> **Given information**
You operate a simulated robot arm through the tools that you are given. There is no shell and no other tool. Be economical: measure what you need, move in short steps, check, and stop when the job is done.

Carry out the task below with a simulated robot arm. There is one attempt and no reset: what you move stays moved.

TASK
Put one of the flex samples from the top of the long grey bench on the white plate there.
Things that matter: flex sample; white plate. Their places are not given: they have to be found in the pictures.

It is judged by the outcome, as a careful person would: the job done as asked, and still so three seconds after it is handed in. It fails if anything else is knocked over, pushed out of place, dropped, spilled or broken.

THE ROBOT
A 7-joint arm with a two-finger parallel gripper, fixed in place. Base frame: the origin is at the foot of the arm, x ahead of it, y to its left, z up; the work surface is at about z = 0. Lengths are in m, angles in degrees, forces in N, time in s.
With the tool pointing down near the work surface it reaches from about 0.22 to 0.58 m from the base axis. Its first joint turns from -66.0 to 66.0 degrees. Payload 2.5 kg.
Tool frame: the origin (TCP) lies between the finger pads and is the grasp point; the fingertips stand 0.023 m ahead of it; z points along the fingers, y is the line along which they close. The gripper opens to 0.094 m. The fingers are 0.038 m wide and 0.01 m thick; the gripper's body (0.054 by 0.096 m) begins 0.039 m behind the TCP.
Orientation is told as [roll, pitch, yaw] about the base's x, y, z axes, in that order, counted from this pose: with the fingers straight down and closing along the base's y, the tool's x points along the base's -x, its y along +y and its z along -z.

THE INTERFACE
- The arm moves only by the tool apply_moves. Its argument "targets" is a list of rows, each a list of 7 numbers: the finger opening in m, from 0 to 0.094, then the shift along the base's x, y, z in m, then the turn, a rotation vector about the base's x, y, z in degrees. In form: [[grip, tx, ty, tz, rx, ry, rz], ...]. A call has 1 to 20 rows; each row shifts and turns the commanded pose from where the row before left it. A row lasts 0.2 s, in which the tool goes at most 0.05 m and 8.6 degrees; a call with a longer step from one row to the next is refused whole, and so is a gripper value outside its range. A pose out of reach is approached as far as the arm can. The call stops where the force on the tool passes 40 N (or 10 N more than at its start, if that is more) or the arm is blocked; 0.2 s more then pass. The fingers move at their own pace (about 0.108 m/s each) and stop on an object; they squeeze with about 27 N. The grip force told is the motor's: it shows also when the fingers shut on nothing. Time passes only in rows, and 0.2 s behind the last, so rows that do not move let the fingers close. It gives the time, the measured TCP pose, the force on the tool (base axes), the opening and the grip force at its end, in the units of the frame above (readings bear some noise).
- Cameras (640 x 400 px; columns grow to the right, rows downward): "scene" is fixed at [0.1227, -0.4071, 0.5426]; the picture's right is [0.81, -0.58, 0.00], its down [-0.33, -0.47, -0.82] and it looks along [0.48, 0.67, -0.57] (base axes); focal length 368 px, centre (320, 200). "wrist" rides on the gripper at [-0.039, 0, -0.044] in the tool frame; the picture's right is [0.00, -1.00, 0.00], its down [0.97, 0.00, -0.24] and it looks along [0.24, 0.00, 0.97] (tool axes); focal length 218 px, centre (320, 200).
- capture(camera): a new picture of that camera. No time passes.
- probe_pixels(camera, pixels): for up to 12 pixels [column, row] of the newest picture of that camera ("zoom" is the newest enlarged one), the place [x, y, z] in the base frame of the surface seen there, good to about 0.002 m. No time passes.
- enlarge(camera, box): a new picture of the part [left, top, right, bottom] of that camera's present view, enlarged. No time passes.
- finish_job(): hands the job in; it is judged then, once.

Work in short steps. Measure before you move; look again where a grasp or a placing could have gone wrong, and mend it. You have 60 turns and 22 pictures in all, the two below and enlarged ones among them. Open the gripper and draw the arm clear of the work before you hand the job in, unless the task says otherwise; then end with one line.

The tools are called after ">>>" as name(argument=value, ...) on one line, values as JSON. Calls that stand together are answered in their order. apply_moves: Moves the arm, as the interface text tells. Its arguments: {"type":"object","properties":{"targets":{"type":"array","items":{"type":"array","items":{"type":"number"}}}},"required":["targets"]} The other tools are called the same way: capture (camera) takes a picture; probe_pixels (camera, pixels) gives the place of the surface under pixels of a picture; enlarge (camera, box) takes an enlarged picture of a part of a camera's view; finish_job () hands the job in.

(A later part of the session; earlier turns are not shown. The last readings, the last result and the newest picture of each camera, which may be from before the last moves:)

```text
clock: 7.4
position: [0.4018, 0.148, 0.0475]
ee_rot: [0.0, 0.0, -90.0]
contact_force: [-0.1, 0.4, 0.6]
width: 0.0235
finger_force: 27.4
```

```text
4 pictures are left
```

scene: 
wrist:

> **Stated problem**
Lines from the start of the material above through the line containing "Put one of the" are to be duplicated exactly, and only those. Use JSON: a list with one string for each line that is not empty.

> **Written response**
[
  "You operate a simulated robot arm through the tools that you are given. There is no shell and no other tool. Be economical: measure what you need, move in short steps, check, and stop when the job is done.",
  "Carry out the task below with a simulated robot arm. There is one attempt and no reset: what you move stays moved.",
  "TASK",
  "Put one of the flex samples from the top of the long grey bench on the white plate there."
]